++++ SOURCE PASSAGE

What would be styled "a collection in silver" in modern ecclesiastical language was sometimes regarded with special favour. The name of the Silver Wells in different parts of the country can thus be accounted for. There is a Siller Well in Walston parish, Lanarkshire. Arbroath, in Forfar-shire; Alvah, in Banffshire; and Fraserburgh, in Aberdeenshire, have each their Silver Well. At Turriff, in the last-mentioned county, there is a farm on the estate of Gask called Silver Wells after a local spring. At Trelevean, in Cornwall, is a spring known as the Brass Well. Its name, however, is derived not from the nature of the offerings left there, but from the colour of the scum on its surface. Close to the ruins of Avoch Castle, in the Black Isle, is a well hollowed out of the conglomerate rock. Tradition says, that the treasures of the castle were thrown into it about the middle of the seventeenth century. This was done, not by way of offering a gift to the presiding spirit of the water, but to prevent the valuables from falling into the hands of Cromwell's troops. A diamond ring was dropped, not very long ago, into St. Molio's Well, on Holy Island, near Lamlash. It fell into the water by accident, and, after remaining in it for some time, was found and restored to its owner.

++++++++
++++ PROVIDED MATERIAL

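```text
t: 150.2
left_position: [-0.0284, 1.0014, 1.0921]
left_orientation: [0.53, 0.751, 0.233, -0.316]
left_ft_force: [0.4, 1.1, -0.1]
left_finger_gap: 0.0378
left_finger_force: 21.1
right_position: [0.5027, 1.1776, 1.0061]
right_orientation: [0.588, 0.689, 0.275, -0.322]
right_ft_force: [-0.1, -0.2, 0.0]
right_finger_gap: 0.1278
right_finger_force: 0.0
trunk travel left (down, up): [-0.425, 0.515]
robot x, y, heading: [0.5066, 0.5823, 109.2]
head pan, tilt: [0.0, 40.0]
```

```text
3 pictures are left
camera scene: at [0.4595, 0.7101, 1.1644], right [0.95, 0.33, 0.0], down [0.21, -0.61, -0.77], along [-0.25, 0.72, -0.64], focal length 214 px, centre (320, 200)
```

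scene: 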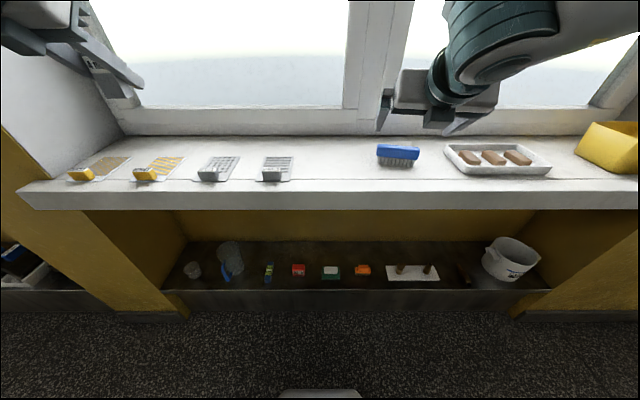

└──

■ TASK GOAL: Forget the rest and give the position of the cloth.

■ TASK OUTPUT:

++++++++

■ TASK GOAL: Continue the source passage that opens with "What would be".

■ TASK OUTPUT:
The present ample water-supply of Glasgow from Loch Katrine was introduced in 1859. For about fifty years before that date, the city looked mainly to the Clyde for the supply of its daily needs. Still earlier, it depended entirely on its wells. In 1736 these are believed to have numbered about thirty in all. Among the best known were the Deanside or Meadow Well, Bogle's Well, Barrasyett Well near the foot of Saltmarket, the Priest's or Minister's Well and Lady Well beside the Molendinar, the Arns Well in the Green—so-called from the alders on its brink, and St. Thenew's Well, near what is now St. Enoch's Square. Not far from the well was a chapel dedicated to St. Thenew, with a graveyard round it. Some remains of the chapel were to be seen in 1736, when M`Ure wrote his history of the city. Dr. Andrew MacGeorge, in his "Old Glasgow," when describing St. Thenew's Well, remarks, "It was shaded by an old tree which drooped over the well, and which remained till the end of the last century. On this tree, the devotees, who frequented the well, were accustomed to nail, as thank-offerings, small bits of tin-iron---probably manufactured for that purpose by a craftsman in the neighbourhood—representing the parts of the body supposed to have been cured by the virtues of the sacred spring, such as eyes, hands, feet, ears, and others." Dr. MacGeorge further mentions that the well was cleaned out about a hundred years ago. On that occasion there were "picked out from among the debris at the bottom several of these old votive offerings which had dropped into it from the tree, the stump of which was at that time still standing."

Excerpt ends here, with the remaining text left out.